:: Available data ::

☆ ☆ ☆ ☆

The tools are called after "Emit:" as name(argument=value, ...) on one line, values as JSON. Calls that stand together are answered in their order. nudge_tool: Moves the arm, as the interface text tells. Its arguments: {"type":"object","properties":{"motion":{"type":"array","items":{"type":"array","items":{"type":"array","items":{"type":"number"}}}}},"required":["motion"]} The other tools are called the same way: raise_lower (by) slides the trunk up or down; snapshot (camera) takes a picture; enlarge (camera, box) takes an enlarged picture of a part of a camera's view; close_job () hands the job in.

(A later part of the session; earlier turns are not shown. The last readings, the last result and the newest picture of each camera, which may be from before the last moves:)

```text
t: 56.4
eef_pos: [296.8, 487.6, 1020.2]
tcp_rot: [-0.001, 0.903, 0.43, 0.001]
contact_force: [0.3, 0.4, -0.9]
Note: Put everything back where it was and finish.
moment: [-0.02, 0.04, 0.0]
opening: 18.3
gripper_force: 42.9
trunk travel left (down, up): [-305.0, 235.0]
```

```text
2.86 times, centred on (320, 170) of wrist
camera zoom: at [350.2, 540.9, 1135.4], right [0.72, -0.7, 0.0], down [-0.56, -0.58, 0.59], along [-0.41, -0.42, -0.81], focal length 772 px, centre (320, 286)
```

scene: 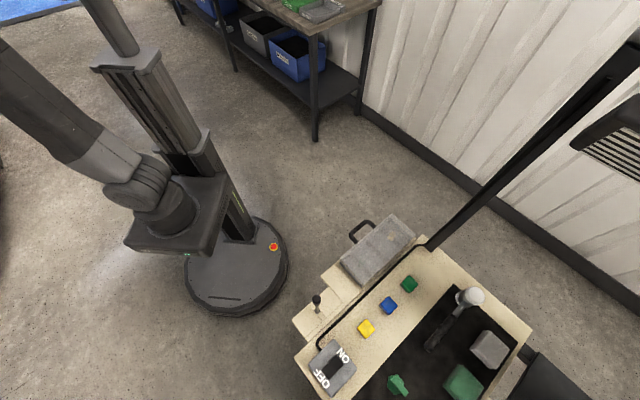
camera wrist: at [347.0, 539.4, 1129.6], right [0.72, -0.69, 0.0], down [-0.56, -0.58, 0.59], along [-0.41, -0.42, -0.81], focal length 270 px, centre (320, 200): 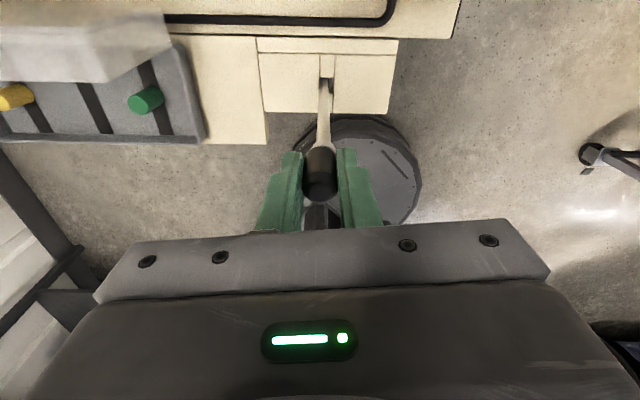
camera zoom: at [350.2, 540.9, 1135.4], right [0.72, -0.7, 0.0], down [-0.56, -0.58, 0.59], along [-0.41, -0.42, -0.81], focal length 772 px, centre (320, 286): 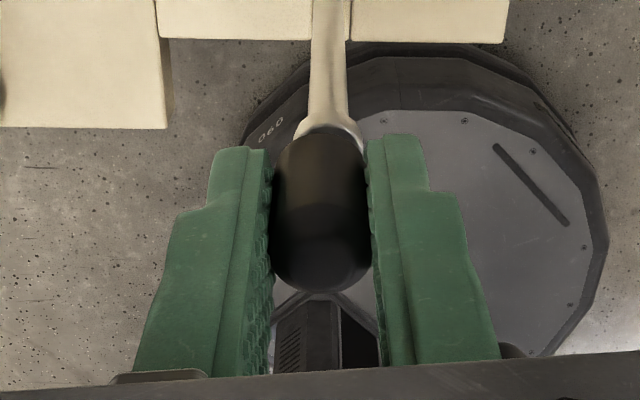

☆ ☆ ☆ ☆

:: Short task ::
Identify the lines above that contain the word "part", then copy them.

:: Finished task ::
The tools are called after "Emit:" as name(argument=value, ...) on one line, values as JSON. Calls that stand together are answered in their order. nudge_tool: Moves the arm, as the interface text tells. Its arguments: {"type":"object","properties":{"motion":{"type":"array","items":{"type":"array","items":{"type":"array","items":{"type":"number"}}}}},"required":["motion"]} The other tools are called the same way: raise_lower (by) slides the trunk up or down; snapshot (camera) takes a picture; enlarge (camera, box) takes an enlarged picture of a part of a camera's view; close_job () hands the job in.
(A later part of the session; earlier turns are not shown. The last readings, the last result and the newest picture of each camera, which may be from before the last moves:)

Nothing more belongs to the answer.